Teesside University was named as the Times Higher Education University of the Year at the sector’s biggest awards in London last night.
The university was awarded the top prize for its “outstanding regional economic strategy and strong financial performance” at a glittering ceremony in the Grosvenor House Hotel, Park Lane.
Award judge Dianne Willcocks, vice-chancellor of York St John University, praised Teesside for its “history of working with communities and businesses that makes it the public benefactor par excellence and truly a well-merited winner”.
Other winners at the black-tie event, which was overseen by host Clive Anderson, included the inventor of a model of a cow’s reproductive tract. Sarah Baillie, of the Royal Veterinary College, won the Most Innovative Teacher award for her invention of the “Haptic Cow”, a lifelike simulator that students can use to practise internal examinations.
The Serendipity Award, celebrating the unexpected outcomes of research, went to organic chemistry tutor Mark Moloney, of St Peter’s College, Oxford. While researching how penicillin is made, he discovered that a similar process could be used to encourage dye migration in plastics.
The night’s other winners included Queen’s University Belfast, which won the Entrepreneurial University award. Spin-off companies established by Queen’s academics had a combined turnover of £102 million in 2009.

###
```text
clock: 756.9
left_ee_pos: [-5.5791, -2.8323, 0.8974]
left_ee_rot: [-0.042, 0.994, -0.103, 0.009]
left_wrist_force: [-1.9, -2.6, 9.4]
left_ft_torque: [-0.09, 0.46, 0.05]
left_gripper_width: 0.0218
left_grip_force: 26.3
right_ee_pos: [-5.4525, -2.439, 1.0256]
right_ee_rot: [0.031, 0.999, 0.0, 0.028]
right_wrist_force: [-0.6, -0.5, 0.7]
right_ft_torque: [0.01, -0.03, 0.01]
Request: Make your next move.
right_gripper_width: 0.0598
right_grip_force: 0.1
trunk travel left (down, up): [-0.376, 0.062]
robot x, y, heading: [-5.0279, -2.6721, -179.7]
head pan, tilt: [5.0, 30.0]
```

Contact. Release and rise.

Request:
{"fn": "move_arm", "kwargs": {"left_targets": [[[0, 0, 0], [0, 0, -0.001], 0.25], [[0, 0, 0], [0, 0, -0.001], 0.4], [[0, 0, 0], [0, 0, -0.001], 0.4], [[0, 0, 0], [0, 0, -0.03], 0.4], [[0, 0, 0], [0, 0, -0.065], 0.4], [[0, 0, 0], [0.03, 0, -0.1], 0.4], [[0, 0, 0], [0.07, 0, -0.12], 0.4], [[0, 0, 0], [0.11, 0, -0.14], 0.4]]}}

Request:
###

The contribution of Lancaster University to one of the biggest challenges facing humankind – feeding seven billion people against a background of climate change – helped it to win the Research Project of the Year award. A team of plant biologists at the university identified a chemical signal that roots in drying soil send to the shoots, helping the plant cope with drought.
Glasgow Caledonian University scooped the prize for Widening Participation Initiative of the Year: the university’s outreach programmes extend to children as young as three.
Queen Mary, University of London won the Most Improved Student Experience award, Durham University clinched the Outstanding Support for Early Career Researchers prize, and the University of York took the Outstanding Contribution to Leadership Development prize.
The inaugural Lord Dearing Lifetime Achievement award went to Sir David Watson, professor of higher education management at the Institute of Education, University of London.